Still, the Bank of Canada looks set to leave interest rates unchanged over the coming months, money market data showed, after having hiked by a total of 125 basis points since July 2017.
"For the Canadian dollar, we are up on the day but we have given back most of the gains that we've gotten just in response to the jobs data," said Eric Theoret, a currency strategist at Scotiabank.
"It is still very much a sentiment driven market and I think right now there is a lot of concerns surrounding trade," Theoret said.
U.S. stocks ended near flat as skepticism over the United States and China reaching a trade deal before a looming deadline added to concerns over slowing global growth.

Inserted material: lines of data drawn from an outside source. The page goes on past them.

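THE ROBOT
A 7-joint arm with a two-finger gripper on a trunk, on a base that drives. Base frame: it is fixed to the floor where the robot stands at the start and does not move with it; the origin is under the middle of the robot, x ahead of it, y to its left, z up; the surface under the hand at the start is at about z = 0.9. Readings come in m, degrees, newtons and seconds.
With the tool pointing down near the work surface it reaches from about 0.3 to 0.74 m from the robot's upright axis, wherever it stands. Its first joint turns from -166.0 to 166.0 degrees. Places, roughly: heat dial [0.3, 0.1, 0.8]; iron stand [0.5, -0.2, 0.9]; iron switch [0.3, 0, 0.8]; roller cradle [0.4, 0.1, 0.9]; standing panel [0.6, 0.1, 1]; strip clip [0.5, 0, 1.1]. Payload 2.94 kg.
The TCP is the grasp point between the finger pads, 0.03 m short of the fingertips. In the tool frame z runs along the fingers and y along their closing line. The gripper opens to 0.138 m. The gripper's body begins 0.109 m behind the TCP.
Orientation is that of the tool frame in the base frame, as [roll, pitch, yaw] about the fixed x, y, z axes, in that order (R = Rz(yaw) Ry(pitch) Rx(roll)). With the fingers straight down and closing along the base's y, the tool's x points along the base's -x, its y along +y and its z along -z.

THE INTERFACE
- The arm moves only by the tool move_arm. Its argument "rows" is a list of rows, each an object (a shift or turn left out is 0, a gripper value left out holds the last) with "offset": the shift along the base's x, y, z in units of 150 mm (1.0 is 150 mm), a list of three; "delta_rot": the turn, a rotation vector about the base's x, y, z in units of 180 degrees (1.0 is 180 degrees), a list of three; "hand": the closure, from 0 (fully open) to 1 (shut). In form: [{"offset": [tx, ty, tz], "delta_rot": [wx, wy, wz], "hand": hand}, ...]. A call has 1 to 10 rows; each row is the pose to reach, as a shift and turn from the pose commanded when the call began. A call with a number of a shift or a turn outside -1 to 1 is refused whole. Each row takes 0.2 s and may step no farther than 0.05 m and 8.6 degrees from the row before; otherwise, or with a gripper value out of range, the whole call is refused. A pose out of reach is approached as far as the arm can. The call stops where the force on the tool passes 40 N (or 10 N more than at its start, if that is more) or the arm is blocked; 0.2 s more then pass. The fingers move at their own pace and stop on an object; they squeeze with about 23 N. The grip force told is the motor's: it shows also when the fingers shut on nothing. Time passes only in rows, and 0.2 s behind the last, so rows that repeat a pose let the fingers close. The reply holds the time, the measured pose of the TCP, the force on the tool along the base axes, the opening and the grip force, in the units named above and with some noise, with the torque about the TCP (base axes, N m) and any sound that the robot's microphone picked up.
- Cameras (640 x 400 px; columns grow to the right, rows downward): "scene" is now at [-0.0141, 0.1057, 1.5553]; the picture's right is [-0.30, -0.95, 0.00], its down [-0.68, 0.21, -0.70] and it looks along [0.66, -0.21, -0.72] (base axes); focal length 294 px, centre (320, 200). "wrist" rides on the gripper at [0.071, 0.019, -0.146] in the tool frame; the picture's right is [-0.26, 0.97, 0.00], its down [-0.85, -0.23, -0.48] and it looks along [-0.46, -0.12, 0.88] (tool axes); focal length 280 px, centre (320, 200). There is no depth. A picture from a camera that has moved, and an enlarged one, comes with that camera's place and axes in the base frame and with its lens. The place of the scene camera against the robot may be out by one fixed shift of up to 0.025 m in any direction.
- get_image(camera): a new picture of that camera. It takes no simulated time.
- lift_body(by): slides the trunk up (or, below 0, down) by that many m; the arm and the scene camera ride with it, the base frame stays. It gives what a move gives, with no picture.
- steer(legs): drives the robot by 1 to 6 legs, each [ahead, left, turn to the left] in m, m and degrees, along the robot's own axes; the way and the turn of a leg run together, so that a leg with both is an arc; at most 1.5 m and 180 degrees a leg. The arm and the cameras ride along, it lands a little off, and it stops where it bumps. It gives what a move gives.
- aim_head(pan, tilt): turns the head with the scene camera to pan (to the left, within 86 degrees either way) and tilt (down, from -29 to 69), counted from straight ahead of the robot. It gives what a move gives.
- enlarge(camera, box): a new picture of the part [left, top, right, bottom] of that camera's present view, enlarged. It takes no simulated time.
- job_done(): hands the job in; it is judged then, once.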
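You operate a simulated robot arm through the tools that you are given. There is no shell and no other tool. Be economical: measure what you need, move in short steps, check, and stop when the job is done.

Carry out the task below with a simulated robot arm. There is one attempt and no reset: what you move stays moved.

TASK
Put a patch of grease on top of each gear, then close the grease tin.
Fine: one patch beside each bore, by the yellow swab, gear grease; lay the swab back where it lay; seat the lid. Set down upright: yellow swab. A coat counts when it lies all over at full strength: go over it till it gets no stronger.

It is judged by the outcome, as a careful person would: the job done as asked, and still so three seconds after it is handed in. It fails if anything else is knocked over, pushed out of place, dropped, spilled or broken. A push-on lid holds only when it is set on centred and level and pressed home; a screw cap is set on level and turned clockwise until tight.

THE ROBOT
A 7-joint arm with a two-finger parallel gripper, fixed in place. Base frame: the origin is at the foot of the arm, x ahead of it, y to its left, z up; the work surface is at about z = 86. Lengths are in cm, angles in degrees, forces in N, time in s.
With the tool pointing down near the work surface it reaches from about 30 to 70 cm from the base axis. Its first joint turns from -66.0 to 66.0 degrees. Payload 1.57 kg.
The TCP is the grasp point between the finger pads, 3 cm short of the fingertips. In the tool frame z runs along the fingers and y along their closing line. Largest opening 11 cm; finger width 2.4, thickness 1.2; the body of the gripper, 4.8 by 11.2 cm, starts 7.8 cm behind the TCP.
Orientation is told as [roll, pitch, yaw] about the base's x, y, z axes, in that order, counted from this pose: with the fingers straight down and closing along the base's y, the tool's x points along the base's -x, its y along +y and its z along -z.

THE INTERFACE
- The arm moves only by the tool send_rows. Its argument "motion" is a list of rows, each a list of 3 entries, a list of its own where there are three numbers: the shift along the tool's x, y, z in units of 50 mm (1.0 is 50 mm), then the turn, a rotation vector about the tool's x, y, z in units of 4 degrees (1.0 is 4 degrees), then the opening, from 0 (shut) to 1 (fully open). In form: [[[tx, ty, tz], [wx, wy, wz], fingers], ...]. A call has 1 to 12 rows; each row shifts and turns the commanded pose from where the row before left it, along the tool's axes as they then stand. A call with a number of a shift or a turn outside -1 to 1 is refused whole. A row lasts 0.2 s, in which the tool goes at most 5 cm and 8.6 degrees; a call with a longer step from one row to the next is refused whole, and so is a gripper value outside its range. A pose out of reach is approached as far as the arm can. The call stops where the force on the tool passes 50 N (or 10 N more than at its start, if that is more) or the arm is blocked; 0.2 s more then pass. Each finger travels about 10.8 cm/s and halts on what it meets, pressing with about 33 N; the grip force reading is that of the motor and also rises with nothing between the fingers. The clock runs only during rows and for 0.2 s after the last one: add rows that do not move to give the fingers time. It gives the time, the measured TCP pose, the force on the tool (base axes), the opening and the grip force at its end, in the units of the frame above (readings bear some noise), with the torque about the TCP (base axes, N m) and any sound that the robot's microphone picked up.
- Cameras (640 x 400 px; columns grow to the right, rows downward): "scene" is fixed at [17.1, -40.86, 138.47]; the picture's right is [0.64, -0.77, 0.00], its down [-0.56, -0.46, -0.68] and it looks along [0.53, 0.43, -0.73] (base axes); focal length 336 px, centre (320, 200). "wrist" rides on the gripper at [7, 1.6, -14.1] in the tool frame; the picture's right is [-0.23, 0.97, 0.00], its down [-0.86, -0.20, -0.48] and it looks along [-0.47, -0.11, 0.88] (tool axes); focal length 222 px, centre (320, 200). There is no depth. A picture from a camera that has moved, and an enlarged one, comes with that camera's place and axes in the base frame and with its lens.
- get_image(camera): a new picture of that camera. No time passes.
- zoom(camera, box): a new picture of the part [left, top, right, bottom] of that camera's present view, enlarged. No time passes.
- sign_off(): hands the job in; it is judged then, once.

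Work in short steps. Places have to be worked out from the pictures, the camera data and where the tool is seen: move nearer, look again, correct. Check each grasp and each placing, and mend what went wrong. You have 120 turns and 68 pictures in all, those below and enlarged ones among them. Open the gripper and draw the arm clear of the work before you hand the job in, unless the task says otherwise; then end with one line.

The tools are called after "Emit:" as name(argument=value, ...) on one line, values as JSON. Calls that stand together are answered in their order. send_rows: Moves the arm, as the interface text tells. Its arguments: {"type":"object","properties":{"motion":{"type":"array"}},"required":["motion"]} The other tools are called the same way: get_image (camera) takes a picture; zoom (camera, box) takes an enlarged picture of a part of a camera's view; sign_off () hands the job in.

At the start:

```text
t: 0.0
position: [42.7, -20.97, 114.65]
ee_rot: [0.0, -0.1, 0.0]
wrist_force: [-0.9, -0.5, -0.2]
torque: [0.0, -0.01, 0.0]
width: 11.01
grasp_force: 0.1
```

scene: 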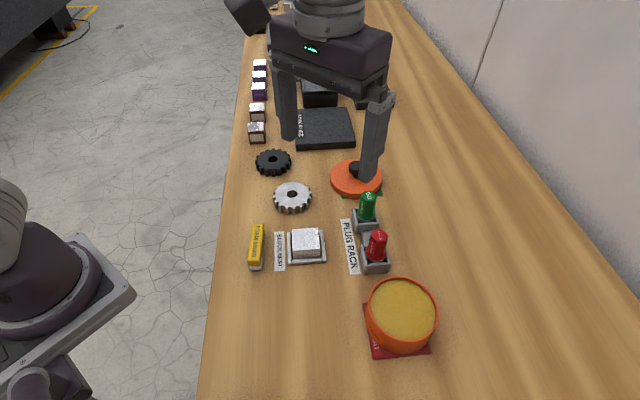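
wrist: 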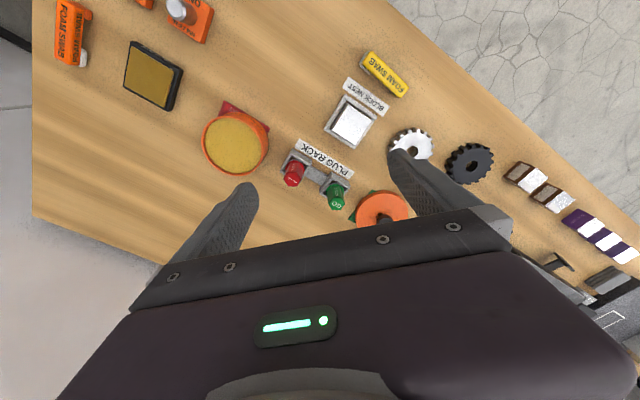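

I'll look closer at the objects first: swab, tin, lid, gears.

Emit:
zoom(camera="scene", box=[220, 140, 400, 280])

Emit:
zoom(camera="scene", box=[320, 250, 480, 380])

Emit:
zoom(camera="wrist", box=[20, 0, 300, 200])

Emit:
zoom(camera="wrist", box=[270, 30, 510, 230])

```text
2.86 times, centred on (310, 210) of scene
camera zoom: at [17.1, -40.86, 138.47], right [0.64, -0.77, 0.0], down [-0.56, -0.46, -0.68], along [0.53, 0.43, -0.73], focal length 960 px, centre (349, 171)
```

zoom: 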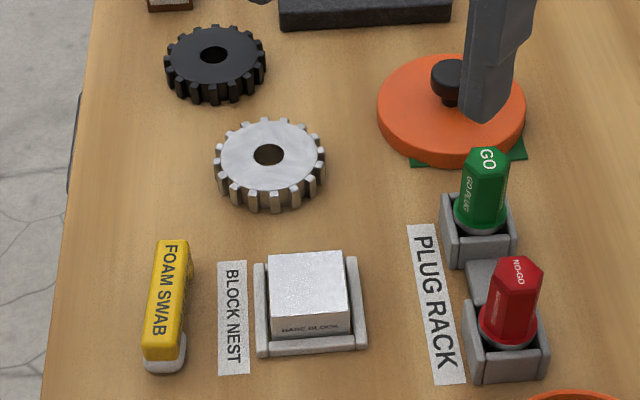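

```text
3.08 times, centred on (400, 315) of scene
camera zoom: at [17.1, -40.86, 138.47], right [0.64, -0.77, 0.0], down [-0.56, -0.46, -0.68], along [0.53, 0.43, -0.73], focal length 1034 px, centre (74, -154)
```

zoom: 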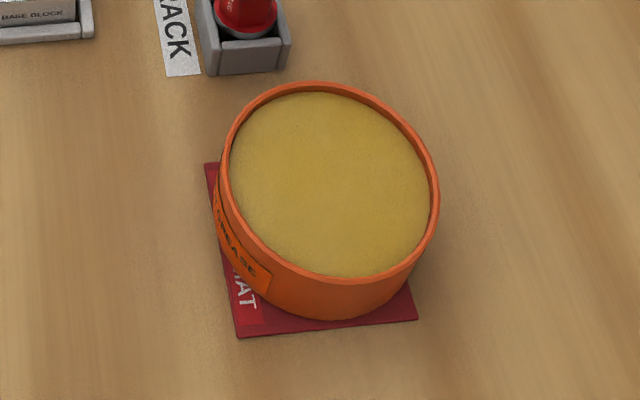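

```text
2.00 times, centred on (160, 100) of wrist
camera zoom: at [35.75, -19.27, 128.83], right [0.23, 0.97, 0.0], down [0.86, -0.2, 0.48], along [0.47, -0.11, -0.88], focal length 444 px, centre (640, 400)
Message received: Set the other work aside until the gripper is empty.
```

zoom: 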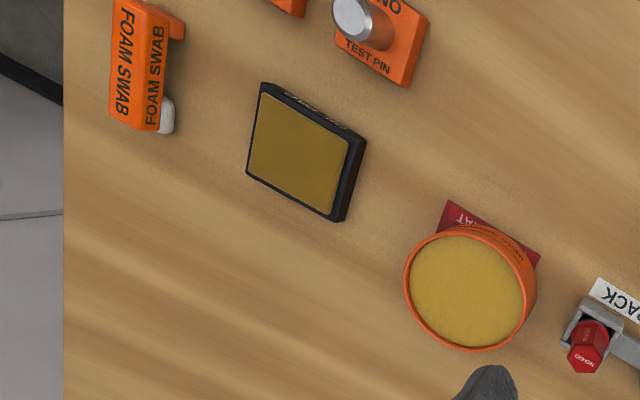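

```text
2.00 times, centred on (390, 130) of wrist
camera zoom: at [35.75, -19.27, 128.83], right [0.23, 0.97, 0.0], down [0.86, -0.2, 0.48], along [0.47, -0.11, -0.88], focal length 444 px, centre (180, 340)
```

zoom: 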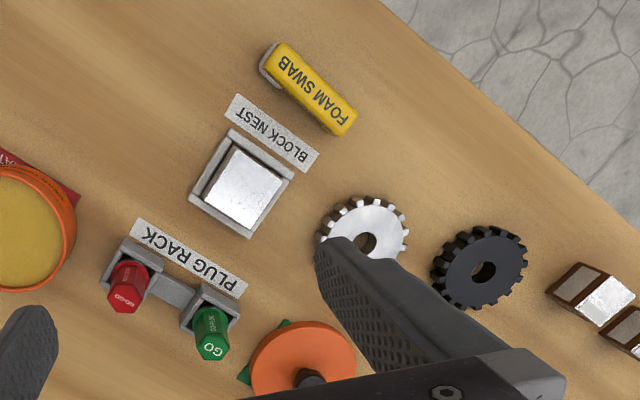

Worries about the global economy also weighed on the price of oil, one of Canada's major exports. U.S. crude oil futures settled 0.2 percent lower at $52.72 a barrel.
At 4:06 p.m. (2106 GMT), the Canadian dollar was trading 0.3 percent higher at 1.3264 to the greenback, or 75.39 U.S. cents. The currency's strongest level of the session was 1.3233, while it touched its weakest since Jan. 25 at 1.3329.
For the week, the loonie fell 1.3 percent.
Separate data, from the Canadian Mortgage and Housing Corporation, showed that Canadian housing starts fell less than expected in January to 207,968 units from a revised 213,630 units in December.
Canadian government bond prices were lower across much of the yield curve, with the two-year down 1 Canadian cent to yield 1.772 percent and the 10-year falling 5 Canadian cents to yield 1.883 percent.
The gap between Canada's 10-year yield and its U.S. equivalent narrowed by 2.6 basis points to a spread of 75.1 basis points in favor of the U.S. bond.